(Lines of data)
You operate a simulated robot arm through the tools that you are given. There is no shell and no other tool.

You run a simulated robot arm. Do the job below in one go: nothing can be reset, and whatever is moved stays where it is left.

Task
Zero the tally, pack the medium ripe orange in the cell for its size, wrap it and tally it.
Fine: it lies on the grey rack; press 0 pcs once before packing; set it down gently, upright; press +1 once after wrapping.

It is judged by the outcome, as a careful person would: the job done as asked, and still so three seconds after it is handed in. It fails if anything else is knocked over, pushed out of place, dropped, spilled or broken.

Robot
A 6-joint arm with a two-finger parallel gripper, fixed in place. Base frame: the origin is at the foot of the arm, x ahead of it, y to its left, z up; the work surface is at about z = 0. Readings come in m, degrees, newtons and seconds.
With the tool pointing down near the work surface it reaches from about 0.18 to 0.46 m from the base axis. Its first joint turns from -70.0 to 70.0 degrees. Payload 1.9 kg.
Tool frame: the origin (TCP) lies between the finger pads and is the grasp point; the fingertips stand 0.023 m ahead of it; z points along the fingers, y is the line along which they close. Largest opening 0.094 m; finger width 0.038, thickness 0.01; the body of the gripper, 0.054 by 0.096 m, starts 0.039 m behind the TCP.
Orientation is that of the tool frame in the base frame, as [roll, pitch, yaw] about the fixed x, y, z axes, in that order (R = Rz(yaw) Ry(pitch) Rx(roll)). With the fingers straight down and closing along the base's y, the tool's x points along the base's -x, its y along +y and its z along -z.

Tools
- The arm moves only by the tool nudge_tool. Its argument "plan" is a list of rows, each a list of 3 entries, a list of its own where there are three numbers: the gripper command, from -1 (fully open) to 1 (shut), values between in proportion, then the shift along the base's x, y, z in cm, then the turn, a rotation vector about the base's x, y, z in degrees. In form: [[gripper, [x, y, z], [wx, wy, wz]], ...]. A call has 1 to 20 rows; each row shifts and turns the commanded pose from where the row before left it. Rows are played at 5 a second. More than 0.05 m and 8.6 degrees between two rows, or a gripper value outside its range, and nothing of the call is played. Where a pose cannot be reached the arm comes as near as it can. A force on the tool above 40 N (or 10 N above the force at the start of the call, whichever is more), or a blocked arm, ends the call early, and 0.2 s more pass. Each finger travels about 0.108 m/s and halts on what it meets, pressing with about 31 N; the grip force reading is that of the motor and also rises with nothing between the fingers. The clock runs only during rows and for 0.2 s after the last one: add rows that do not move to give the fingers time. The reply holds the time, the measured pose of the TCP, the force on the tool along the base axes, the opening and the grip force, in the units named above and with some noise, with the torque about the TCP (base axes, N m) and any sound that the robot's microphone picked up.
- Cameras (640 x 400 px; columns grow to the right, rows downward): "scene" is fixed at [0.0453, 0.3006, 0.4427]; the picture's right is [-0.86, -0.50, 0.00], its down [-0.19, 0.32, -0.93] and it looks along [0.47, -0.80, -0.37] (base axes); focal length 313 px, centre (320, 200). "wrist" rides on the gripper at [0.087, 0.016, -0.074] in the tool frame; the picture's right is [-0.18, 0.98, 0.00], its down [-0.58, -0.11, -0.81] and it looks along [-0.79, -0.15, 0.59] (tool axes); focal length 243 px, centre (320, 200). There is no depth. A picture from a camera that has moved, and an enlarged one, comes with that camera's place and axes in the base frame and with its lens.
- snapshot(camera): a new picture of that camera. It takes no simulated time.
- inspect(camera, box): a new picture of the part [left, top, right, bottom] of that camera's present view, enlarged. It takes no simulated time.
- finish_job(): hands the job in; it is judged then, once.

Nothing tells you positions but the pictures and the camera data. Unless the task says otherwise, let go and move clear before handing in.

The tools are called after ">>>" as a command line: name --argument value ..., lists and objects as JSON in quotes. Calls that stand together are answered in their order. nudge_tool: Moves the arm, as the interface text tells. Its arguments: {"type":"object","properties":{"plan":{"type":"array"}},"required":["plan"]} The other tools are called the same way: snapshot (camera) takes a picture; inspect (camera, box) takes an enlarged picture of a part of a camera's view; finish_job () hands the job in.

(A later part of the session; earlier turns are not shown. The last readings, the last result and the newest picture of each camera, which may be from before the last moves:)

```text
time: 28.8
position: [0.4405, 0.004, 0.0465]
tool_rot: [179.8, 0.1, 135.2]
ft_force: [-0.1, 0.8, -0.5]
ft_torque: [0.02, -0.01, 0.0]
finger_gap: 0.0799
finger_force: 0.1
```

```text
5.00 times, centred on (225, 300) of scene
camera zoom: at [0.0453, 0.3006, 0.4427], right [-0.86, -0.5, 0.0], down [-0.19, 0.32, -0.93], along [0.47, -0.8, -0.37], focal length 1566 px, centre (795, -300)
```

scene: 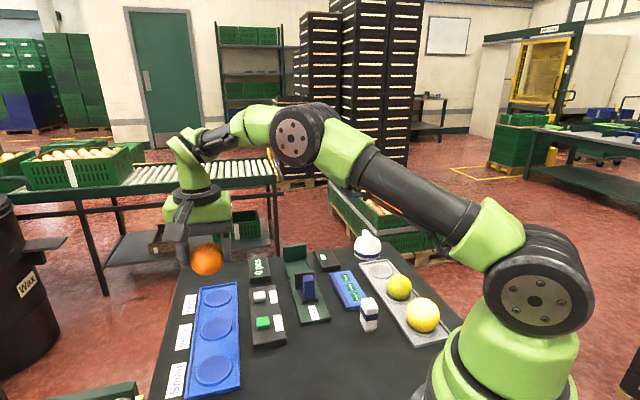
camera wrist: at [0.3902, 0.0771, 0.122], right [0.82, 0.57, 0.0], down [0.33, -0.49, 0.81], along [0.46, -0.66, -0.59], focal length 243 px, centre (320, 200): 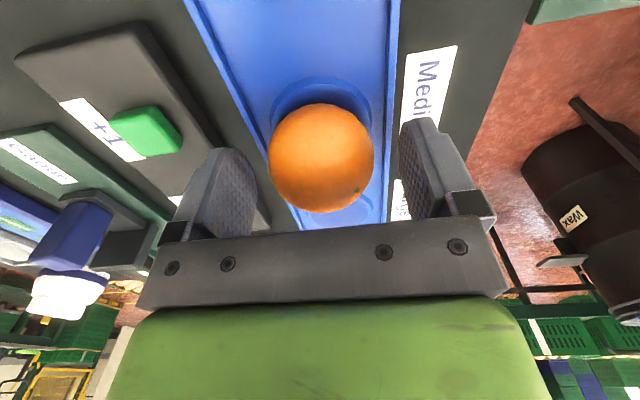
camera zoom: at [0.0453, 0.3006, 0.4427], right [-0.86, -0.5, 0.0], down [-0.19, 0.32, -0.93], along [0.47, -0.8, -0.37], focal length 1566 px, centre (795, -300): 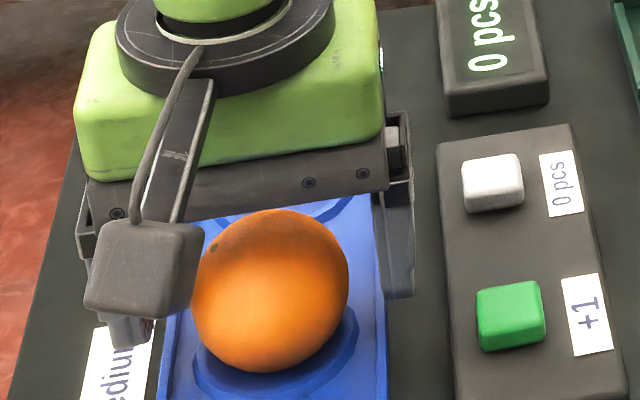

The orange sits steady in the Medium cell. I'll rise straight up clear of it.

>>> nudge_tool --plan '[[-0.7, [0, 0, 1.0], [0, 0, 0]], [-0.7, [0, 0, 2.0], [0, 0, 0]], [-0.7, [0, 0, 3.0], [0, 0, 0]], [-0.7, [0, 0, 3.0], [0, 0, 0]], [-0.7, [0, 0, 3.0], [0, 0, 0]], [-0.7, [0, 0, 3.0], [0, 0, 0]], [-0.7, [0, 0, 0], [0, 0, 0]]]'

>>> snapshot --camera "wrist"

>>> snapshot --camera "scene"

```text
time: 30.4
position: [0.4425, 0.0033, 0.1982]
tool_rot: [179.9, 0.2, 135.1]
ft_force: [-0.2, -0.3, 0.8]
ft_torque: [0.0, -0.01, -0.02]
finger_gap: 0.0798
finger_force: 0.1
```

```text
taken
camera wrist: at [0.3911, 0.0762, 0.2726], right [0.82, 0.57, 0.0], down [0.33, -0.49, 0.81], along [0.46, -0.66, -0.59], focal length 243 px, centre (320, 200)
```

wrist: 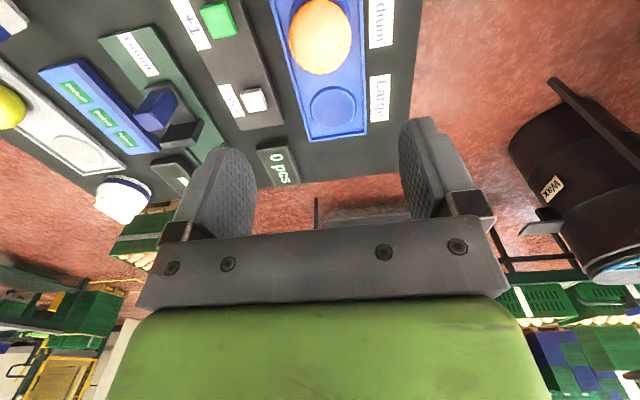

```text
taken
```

--

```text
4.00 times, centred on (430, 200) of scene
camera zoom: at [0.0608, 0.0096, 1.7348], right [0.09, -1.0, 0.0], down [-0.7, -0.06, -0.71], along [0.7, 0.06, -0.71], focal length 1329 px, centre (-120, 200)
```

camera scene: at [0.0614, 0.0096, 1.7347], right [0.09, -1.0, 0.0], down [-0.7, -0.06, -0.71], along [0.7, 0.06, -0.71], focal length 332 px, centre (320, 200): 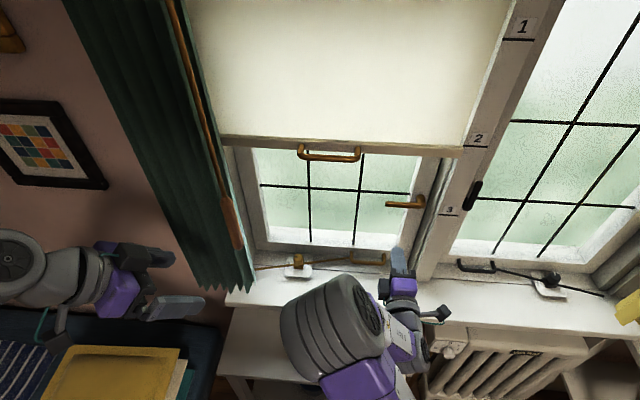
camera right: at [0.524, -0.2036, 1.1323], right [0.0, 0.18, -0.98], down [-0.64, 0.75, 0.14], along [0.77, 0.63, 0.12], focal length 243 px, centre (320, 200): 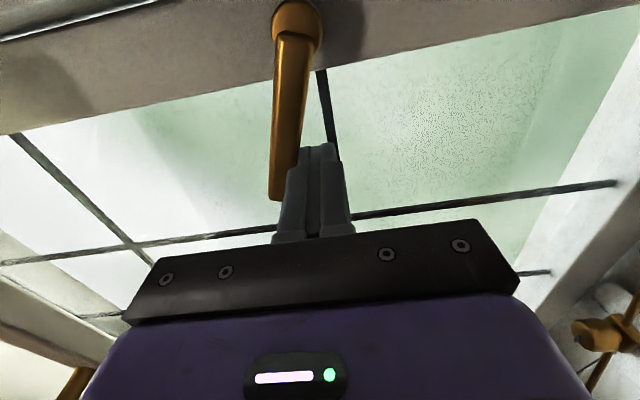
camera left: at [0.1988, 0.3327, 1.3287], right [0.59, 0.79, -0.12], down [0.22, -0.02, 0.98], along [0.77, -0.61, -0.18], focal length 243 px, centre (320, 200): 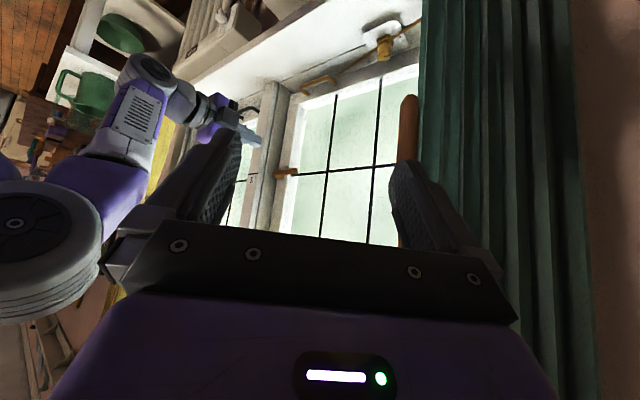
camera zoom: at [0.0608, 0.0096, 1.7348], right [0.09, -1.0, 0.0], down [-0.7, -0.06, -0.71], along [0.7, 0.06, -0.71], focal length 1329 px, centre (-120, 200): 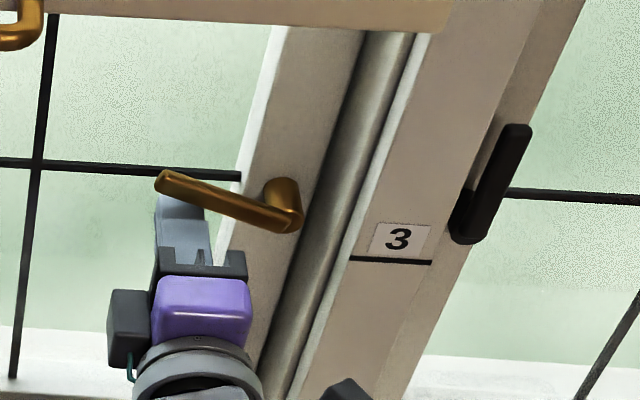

→ **Written exercise A**
Extract, word for word, every line beginning with the one that holds "You operate a" and concluding with the one that holds "With the tool". Include both of those lines. Write them as strings in a JSON array, leaving out blank lines.

→ **Document segment**
True to the established pattern, the next short is tons o’ fun. It’s “a musical recitation” by Jerry Colonna of “Casey at the Bat.” It opens with a series of turn-of-the-century stills and enlightened lyrics like, “The ladies don’t understand baseball a bit, they don’t know a strike from a foul or a hit,” followed by typical goofy “humorous” Disney animation. It’s all silly fun, and the final strikeout sequence is especially over the top.

Unsurprisingly, this is followed by a “ballade ballet” with animated versions of dancers Tania Riabouchinskaya (listed in the credits as just “Riabouchinska”) and David Lichine, accompanied by Dinah Shore singing “Two Silhouettes.” The white silhouetes are clearly based on real figures, and are gag-inducing, but can’t hold a candle in the gorge-rising department to the chubby white cherub silhouettes who fly in at the very end to drape the dancers with something or other.

Next up is “a fairy tale with music,” which is a version of Prokofiev’s “Peter and the Wolf” narrated by Sterling Holloway. If you took a field trip to the symphony when you were a child, chances are “Peter and the Wolf” was on the program, since it’s a great way to introduce young people to a variety of instruments and the concept of musical motifs. Like “Casey at the Bat,” this segment is serviceable, but not wildly memorable.

Following this is the Goodman Quartet performing “After You’ve Gone.” Little anthropomorphic instruments dance around. It’s short and sweet.

Johnny Fedora and Alice Blue Bonnet

The high point of Make Mine Music is “a love story” sung by the Andrews Sisters, “Johnnie Fedora and Alice Bluebonnet.” This one is just adorable. Anthropomorphic hats have the potential to be really creepy, but they’re both pretty cute — especially Johnnie, whose expressive eyes are formed from the divets in the front of the fedora above the hat band. Long story short, Johnnie Fedora and Alice Bluebonnet sit next to each other in a department store window, fall in love, are separated, and eventually find each other again.

→ **Written exercise B**
Locate "Unsurprisingly, this is" and "something or other." in the document segment, and write out these words with everything between them.

→ **Task result A**
[
  "You operate a simulated robot arm through the tools that you are given. There is no shell and no other tool.",
  "You run a simulated robot arm. Do the job below in one go: nothing can be reset, and whatever is moved stays where it is left.",
  "Task",
  "Zero the tally, pack the medium ripe orange in the cell for its size, wrap it and tally it.",
  "Fine: it lies on the grey rack; press 0 pcs once before packing; set it down gently, upright; press +1 once after wrapping.",
  "It is judged by the outcome, as a careful person would: the job done as asked, and still so three seconds after it is handed in. It fails if anything else is knocked over, pushed out of place, dropped, spilled or broken.",
  "Robot",
  "A 6-joint arm with a two-finger parallel gripper, fixed in place. Base frame: the origin is at the foot of the arm, x ahead of it, y to its left, z up; the work surface is at about z = 0. Readings come in m, degrees, newtons and seconds.",
  "With the tool pointing down near the work surface it reaches from about 0.18 to 0.46 m from the base axis. Its first joint turns from -70.0 to 70.0 degrees. Payload 1.9 kg."
]

→ **Task result B**
Unsurprisingly, this is followed by a “ballade ballet” with animated versions of dancers Tania Riabouchinskaya (listed in the credits as just “Riabouchinska”) and David Lichine, accompanied by Dinah Shore singing “Two Silhouettes.” The white silhouetes are clearly based on real figures, and are gag-inducing, but can’t hold a candle in the gorge-rising department to the chubby white cherub silhouettes who fly in at the very end to drape the dancers with something or other.